Des tâches roses de l'empire colonial français aux planisphères d'aujourd'hui en passant par les cartes de France, d'Europe ou d'autres continents, il y a toujours eu des cartes aux murs de l'école. Alors pourquoi une loi pour l'imposer ?
extrait de Images et colonies en France
Extrait d'un manuel récent de géographie (2016, classe de 3e)
dressée par Joseph Forest en 1911 (source : Gallica)
Revenons un peu sur les faits. Il est vrai que les Français ont longtemps ignoré la géographie et l'histoire des territoires ultramarins, comme le montre l'historien Alain Ruscio. Pour autant, il convient de tordre le cou à une légende solidement ancrée qui voudrait que la France soit restée complètement indifférente au sort de ces territoires. « En 1905, Étienne Clémentel nouvellement nommé ministre des Colonies, aurait observé une carte, émaillé des fameuses taches roses, en arrivant dans son bureau, se serait écrié : "Les colonies, je ne savais pas qu’il y en eût tant !". Les historiens les plus sérieux ont parfois repris cette citation. On la retrouve même dans des sites spécialisés de révision du bac… Mais le doute vient lorsqu’on constate qu’elle n’est jamais référencée. Ce seraient les volontés réformatrices de ce ministre qui lui auraient attiré l’hostilité du lobby colon, à l’origine de cette rumeur» (extrait de l'article d'Alain Ruscio sur le site Histoire coloniale et postcoloniale). De là à penser qu'on en serait encore à cette vision passéiste...

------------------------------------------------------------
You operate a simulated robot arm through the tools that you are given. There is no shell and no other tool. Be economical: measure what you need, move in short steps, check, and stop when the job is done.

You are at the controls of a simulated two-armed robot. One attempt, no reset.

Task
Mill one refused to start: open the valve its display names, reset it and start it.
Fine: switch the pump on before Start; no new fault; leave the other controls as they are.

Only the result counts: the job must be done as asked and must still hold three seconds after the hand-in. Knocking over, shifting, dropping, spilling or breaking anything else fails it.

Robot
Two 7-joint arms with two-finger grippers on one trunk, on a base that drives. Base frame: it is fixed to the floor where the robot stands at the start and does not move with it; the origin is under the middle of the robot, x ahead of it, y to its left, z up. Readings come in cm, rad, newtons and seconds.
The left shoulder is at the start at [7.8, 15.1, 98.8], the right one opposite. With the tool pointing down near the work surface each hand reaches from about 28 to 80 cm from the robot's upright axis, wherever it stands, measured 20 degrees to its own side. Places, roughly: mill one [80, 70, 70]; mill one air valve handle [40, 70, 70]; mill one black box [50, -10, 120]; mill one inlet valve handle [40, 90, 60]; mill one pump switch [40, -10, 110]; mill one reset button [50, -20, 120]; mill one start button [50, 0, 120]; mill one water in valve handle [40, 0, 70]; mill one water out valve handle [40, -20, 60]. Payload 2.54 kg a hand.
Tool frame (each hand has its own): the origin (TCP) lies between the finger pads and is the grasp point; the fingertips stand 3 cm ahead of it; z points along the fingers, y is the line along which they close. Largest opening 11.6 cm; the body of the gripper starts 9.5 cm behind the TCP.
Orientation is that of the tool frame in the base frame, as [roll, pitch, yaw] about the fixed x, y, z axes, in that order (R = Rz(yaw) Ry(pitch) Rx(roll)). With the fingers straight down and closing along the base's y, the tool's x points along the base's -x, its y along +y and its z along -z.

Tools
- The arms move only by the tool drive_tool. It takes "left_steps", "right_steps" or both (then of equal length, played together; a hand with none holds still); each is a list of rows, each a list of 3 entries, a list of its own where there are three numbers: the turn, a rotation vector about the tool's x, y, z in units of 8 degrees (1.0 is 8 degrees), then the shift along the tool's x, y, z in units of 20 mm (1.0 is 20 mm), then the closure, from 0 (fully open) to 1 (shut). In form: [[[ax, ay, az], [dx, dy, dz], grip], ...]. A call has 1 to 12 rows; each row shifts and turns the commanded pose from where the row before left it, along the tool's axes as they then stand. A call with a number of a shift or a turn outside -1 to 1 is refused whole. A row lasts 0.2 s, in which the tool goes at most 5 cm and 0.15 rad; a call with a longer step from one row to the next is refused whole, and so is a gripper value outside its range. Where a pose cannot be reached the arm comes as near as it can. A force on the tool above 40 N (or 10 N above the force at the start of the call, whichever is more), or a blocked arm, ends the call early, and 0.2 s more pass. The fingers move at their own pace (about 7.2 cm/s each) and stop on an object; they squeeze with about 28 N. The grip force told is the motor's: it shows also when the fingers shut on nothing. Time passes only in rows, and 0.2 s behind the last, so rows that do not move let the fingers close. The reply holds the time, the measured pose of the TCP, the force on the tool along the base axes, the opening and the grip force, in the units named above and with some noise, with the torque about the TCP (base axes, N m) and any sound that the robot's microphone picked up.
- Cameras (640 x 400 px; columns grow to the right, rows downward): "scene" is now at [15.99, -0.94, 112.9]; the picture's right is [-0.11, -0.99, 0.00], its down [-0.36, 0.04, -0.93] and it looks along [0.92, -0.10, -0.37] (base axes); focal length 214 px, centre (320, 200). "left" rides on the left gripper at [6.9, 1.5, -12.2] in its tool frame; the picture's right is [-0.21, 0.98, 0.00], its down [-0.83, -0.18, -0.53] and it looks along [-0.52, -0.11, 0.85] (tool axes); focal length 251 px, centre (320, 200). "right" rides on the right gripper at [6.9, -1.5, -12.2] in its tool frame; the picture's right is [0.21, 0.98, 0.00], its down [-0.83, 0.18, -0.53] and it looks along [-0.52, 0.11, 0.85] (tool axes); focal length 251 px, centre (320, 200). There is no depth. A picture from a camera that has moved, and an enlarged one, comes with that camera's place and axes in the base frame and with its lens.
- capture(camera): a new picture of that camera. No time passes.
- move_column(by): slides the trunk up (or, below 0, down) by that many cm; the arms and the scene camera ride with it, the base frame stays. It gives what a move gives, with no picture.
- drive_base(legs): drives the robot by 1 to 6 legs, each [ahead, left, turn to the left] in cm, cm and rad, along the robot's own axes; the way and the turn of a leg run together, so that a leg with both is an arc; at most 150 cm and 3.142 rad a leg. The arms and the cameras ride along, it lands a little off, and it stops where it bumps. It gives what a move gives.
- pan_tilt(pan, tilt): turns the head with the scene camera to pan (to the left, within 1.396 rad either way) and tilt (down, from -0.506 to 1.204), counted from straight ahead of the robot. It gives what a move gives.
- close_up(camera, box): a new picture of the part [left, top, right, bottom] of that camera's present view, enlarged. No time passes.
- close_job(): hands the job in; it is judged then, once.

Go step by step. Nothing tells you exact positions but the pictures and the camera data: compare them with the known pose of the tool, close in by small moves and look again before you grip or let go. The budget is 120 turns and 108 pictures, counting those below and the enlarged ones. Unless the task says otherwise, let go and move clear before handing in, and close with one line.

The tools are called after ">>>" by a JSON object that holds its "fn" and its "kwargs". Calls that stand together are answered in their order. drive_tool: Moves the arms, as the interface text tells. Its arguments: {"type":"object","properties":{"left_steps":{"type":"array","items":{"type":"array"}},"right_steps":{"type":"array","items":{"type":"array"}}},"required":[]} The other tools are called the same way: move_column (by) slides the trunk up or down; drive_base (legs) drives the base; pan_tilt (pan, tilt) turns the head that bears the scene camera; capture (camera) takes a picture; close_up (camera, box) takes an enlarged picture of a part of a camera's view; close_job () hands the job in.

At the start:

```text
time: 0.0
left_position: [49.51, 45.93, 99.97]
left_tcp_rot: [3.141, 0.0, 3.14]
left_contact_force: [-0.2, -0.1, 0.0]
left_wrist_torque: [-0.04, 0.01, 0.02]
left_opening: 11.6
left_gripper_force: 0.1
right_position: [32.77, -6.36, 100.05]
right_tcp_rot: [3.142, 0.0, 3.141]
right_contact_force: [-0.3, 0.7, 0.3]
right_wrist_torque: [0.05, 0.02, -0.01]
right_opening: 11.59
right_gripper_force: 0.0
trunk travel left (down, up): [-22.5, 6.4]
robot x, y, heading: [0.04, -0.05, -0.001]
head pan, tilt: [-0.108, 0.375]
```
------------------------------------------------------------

Du côté des programmes scolaires, il y a eu des changements notables que les députés qui ont soutenu cet amendement ne peuvent ignorer. Les territoires ultramarins sont étudiés de manière spécifique en classe de Troisième et de Première dans le cadre d'un enseignement d'histoire-géographie qui n'étudie plus la France en elle-même, mais ses différents territoires au sein de l'Europe et du monde. Depuis le début des années 2000, l’enseignement de l’histoire-géographie en contexte ultramarin a fait l’objet d’adaptations des programmes nationaux afin de répondre aux spécificités locales des départements et régions d’outre-mer (BOEN, 2000 et 2017). Il s’agit non seulement d’intégrer les territoires ultramarins à l’histoire de la nation française (Legris, 2010), mais également de s’appuyer sur des exemples locaux afin de donner plus de sens à l’enseignement de l’histoire et de la géographie pour les élèves. Des travaux de recherche sont en cours sur les conditions de mise en oeuvre et les effets de ces adaptations de programmes en contexte ultra-marin (cf le projet de recherche H-G Context au sein du laboratoire ICARE - Université de la Réunion).
Aujourd'hui il n'est pas rare de voir afficher des cartes et des images géographiques aux murs des salles de classe : une manière d'amener le monde dans la classe et de faire découvrir aux élèves d'autres pays et d'autres régions que la leur. Mais il ne s'agit pas obligatoirement de cartes de France. En général, les enseignants préfèrent des cartes du monde qui offrent un usage plus polyvalent. A l'heure de l'intégration européenne et de la mondialisation, que peut d'ailleurs signifier une carte exhibant les seuls territoires français ? Cette habitude d'orner les murs des classes de cartes de France remonte aux années 1870, à une époque où il s'agissait de reconquérir "la ligne bleue des Vosges" (Levasseur, Himly, 1871). Ce qu'Ernest Lavisse résumait ainsi dans son manuel d'histoire : "Tu dois aimer la France, parce que la Nature l'a faite belle, et parce que l'Histoire l'a faite grande".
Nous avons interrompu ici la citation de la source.